Disinfectants such as chlorine kill pathogens in hot tubs and swimming pools, whether they are personal or public facilities. But disinfectants also react with sweat, urine and other substances that users add to the water. Studies of swimming pools have identified many of the resulting compounds, called disinfection byproducts. And testing has shown that they can cause genetic damage to cells in lab settings. Other reports have found that some people who swim or work in and around pools have higher rates of certain health problems, including respiratory symptoms and bladder cancer. Susan D. Richardson and colleagues took a closer look at hot tubs, in addition to pools, to help flesh out potential problems with disinfection byproducts.
The researchers sampled water from public and private hot tubs and pools from tap to basin, and after both normal and intense use. They identified more than 100 disinfection byproducts in the water and tested extracts of the samples for their potential to cause genetic damage to cells in the lab. On average, pool and hot tub samples were 2.4 and 4.1 times more mutagenic, respectively, than the original tap water used to fill them.
Heavy use increased mutagenic potencies further. But, the researchers say, pool and hot tub operators could reduce disinfection byproducts by cleaning facilities and changing water more frequently. In addition, they could encourage swimmers to shower before sliding in and to use toilets when needed.

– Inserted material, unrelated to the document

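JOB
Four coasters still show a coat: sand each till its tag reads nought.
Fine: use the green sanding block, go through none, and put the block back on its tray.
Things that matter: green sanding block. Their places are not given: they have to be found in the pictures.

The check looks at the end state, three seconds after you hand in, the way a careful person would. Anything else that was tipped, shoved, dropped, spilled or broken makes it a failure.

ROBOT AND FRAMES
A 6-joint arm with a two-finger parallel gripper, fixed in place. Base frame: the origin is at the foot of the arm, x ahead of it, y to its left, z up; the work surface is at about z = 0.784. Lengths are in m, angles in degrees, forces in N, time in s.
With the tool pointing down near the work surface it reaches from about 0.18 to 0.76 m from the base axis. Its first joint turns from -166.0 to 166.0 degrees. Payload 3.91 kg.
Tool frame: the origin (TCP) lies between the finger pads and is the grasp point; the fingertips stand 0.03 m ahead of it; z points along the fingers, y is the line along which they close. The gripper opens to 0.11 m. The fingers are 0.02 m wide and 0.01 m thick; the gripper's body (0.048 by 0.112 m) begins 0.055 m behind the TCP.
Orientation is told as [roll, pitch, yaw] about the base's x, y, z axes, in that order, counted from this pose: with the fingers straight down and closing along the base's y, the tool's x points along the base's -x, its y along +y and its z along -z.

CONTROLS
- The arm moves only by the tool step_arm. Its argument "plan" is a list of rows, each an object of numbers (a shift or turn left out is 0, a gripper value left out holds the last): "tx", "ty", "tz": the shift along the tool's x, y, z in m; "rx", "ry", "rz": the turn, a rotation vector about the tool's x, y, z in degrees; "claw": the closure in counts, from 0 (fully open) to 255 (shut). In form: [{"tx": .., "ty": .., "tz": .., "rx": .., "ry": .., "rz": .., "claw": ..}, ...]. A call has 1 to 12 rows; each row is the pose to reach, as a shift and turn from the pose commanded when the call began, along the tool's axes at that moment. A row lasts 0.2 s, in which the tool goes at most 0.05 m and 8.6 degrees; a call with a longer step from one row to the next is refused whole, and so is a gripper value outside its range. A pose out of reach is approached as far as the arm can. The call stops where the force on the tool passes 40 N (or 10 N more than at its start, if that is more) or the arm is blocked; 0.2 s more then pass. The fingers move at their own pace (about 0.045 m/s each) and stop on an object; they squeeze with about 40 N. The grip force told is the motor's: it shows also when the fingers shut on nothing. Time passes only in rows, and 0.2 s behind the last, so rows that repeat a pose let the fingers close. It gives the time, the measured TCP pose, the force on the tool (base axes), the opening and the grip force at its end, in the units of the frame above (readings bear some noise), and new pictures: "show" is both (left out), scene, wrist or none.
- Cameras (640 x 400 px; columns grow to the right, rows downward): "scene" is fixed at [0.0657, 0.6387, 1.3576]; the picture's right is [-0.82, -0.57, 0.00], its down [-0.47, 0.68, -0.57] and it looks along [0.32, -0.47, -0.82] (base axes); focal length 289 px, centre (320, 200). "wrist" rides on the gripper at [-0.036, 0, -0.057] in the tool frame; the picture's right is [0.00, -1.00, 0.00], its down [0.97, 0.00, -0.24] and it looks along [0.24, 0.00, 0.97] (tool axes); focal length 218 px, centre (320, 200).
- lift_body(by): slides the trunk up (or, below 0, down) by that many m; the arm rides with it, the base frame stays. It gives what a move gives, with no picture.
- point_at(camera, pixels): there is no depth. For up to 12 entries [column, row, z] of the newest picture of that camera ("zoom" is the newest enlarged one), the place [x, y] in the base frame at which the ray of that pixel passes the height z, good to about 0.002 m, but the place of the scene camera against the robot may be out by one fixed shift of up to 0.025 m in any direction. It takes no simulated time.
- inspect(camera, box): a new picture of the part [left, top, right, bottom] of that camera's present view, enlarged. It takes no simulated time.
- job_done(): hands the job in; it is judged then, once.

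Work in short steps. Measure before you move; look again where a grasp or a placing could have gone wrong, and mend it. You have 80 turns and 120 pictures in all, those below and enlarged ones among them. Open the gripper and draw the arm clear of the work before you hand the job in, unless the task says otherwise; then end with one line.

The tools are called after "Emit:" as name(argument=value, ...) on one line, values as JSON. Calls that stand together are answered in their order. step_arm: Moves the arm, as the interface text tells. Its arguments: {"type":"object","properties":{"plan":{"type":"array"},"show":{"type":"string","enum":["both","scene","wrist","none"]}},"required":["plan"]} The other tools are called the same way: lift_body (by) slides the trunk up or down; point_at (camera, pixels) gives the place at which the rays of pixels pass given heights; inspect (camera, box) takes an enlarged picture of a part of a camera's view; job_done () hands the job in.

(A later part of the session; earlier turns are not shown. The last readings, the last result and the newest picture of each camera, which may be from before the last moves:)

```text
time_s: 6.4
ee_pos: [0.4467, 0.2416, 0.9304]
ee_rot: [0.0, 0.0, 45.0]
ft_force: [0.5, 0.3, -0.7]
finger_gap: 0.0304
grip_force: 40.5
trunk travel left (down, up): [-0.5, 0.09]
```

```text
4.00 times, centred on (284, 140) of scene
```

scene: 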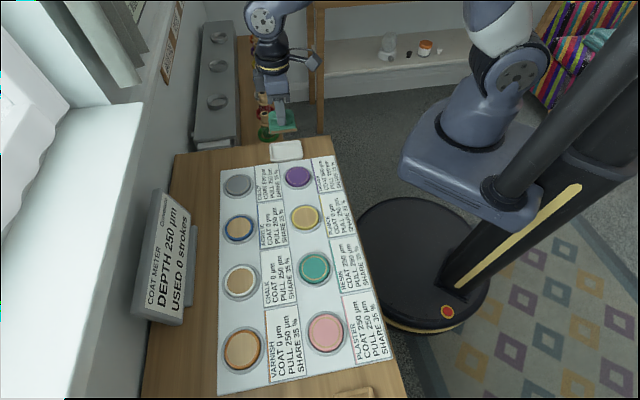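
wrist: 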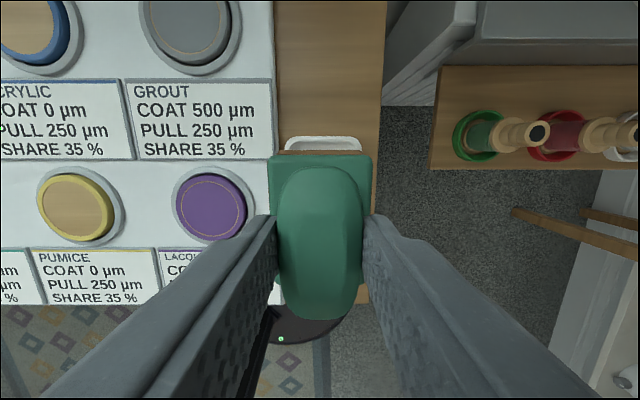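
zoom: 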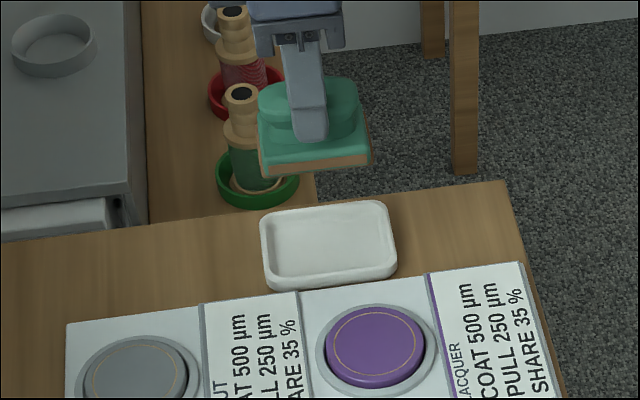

Pools and spas are enjoyed throughout the world for exercise and relaxation. However, there are no previous studies on mutagenicity of disinfected spa (hot tub) waters or comprehensive identification of disinfection byproducts (DBPs) formed in spas. Using 28 water samples from seven sites, we report the first integrated mutagenicity and comprehensive analytical chemistry of spas treated with chlorine, bromine, or ozone, along with pools treated with these same disinfectants. Gas chromatography (GC) with high-resolution mass spectrometry, membrane-introduction mass spectrometry, and GC-electron capture detection were used to comprehensively identify and quantify DBPs and other contaminants. Mutagenicity was assessed by the Salmonella mutagenicity assay. More than 100 DBPs were identified, including a new class of DBPs, bromoimidazoles. Organic extracts of brominated pool/spa waters were 1.8× more mutagenic than chlorinated ones; spa waters were 1.7× more mutagenic than pools. Pool and spa samples were 2.4 and 4.1× more mutagenic, respectively, than corresponding tap waters. The concentration of the sum of 21 DBPs measured quantitatively increased from finished to tap to pool to spa; and mutagenic potency increased from finished/tap to pools to spas. Mutagenic potencies of samples from a chlorinated site correlated best with brominated haloacetic acid concentrations (Br-HAAs) (r = 0.98) and nitrogen-containing DBPs (N-DBPs) (r = 0.97) and the least with Br-trihalomethanes (r = 0.29) and Br–N-DBPs (r = 0.04). The mutagenic potencies of samples from a brominated site correlated best (r = 0.82) with the concentrations of the nine HAAs, Br-HAAs, and Br-DBPs. Human use increased significantly the DBP concentrations and mutagenic potencies for most pools and spas. These data provide evidence that human precursors can increase mutagenic potencies of pools and spas and that this increase is associated with increased DBP concentrations.